### EXERCISE DIRECTIONS
In the listing below, pick out lines with "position".

(Raw records)
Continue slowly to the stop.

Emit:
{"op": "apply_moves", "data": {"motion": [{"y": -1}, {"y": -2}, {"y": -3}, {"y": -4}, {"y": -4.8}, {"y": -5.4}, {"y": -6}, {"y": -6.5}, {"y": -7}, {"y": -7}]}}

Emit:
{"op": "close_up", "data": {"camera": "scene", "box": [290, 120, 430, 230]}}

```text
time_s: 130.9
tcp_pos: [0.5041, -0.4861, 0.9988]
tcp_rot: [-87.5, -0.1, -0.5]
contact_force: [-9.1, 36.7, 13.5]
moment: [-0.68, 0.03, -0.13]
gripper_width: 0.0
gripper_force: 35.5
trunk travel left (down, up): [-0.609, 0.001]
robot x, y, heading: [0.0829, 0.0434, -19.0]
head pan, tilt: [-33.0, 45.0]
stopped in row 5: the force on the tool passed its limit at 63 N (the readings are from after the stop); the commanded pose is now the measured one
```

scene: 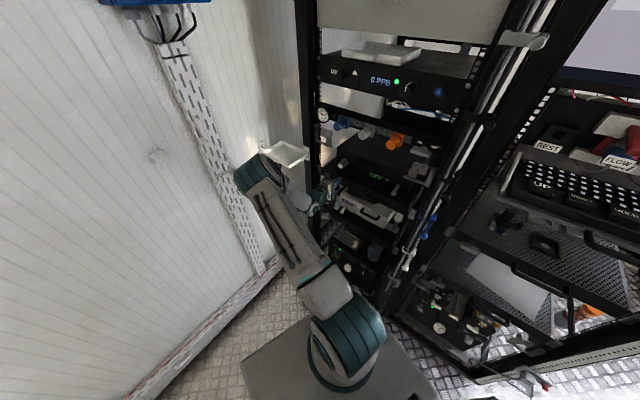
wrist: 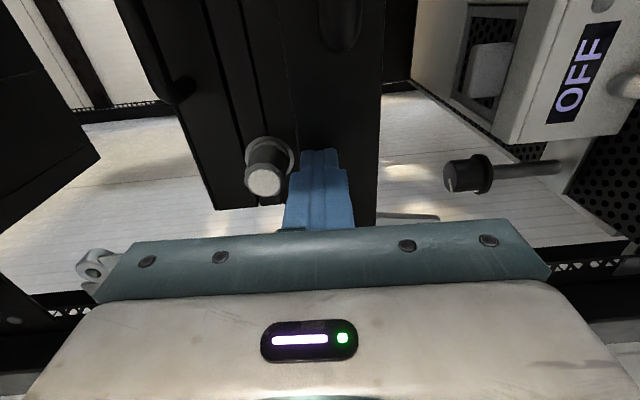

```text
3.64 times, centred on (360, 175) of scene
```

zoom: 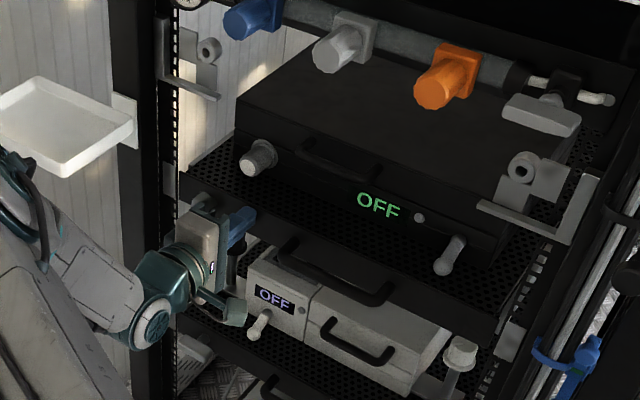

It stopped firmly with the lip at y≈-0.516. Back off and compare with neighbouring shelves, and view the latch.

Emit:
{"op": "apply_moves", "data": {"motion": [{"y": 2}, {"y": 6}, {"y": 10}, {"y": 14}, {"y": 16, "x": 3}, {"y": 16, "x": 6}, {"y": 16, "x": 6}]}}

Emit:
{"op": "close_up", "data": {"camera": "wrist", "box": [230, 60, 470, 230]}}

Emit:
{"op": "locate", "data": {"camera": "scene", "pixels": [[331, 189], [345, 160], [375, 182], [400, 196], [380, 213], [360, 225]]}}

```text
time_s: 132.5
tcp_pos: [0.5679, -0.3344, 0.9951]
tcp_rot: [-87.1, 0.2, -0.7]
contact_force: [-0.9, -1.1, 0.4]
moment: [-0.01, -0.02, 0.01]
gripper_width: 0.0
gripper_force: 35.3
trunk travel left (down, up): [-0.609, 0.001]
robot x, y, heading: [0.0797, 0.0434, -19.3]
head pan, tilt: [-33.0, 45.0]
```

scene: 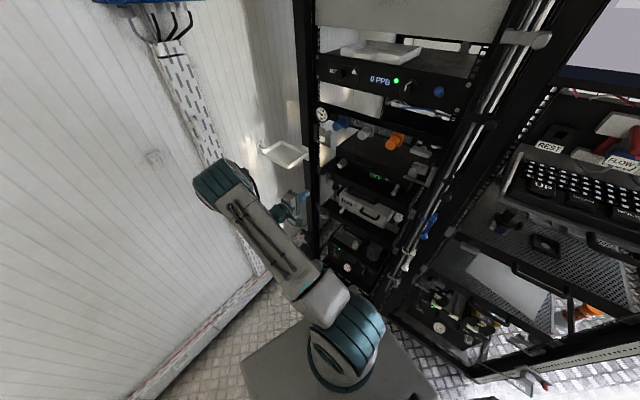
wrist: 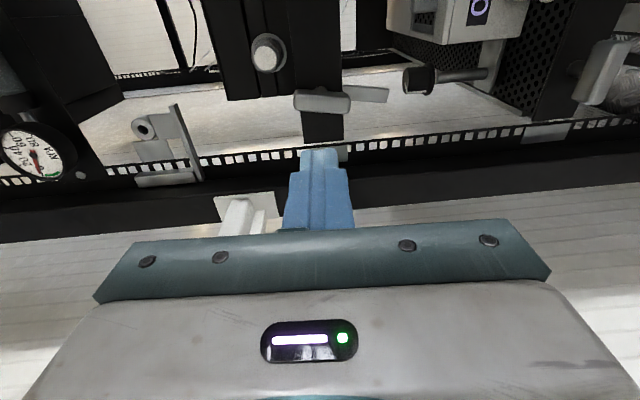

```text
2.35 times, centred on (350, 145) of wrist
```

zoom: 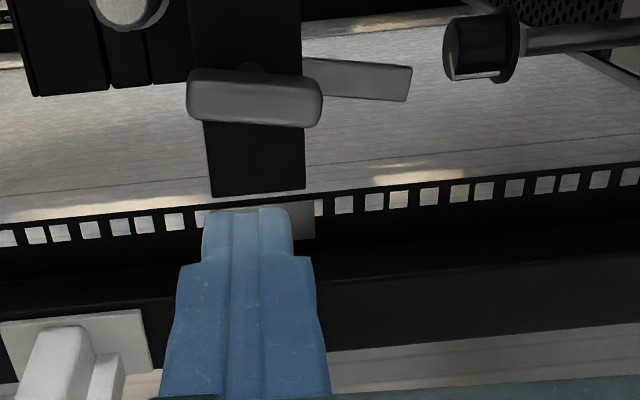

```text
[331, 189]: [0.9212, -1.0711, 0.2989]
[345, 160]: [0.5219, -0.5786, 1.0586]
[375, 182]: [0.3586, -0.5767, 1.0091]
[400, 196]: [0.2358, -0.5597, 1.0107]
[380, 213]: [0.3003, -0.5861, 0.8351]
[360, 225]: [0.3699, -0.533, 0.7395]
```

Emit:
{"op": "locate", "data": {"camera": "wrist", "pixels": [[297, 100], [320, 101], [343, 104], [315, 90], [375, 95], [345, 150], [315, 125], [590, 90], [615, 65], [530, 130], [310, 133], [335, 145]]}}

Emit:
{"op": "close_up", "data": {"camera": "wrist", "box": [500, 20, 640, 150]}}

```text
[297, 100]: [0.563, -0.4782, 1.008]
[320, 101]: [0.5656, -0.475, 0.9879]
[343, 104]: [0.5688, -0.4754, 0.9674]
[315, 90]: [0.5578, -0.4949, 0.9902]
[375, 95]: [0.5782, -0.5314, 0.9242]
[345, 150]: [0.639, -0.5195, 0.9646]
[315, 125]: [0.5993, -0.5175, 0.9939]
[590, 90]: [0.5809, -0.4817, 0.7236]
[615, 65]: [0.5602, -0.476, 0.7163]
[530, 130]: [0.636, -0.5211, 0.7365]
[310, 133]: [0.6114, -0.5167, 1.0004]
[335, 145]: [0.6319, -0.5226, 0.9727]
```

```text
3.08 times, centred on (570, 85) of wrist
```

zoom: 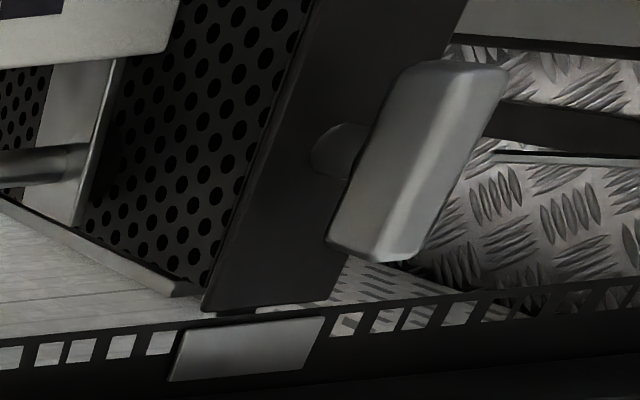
* * *
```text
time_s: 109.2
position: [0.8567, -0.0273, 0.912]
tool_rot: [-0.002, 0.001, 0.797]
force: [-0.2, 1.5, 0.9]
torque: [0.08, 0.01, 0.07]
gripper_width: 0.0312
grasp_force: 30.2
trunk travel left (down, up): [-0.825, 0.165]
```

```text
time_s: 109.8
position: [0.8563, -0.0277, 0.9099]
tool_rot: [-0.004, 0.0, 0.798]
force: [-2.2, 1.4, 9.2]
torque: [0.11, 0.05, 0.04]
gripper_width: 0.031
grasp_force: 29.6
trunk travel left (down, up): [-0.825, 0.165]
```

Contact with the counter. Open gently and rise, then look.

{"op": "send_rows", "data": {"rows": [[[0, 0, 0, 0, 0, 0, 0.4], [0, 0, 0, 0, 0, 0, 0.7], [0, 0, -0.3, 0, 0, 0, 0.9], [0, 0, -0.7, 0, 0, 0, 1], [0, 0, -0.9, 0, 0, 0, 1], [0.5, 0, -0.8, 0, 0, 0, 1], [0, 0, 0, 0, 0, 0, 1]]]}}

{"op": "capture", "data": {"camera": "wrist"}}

### REPLY
position: [0.8567, -0.0273, 0.912]
position: [0.8563, -0.0277, 0.9099]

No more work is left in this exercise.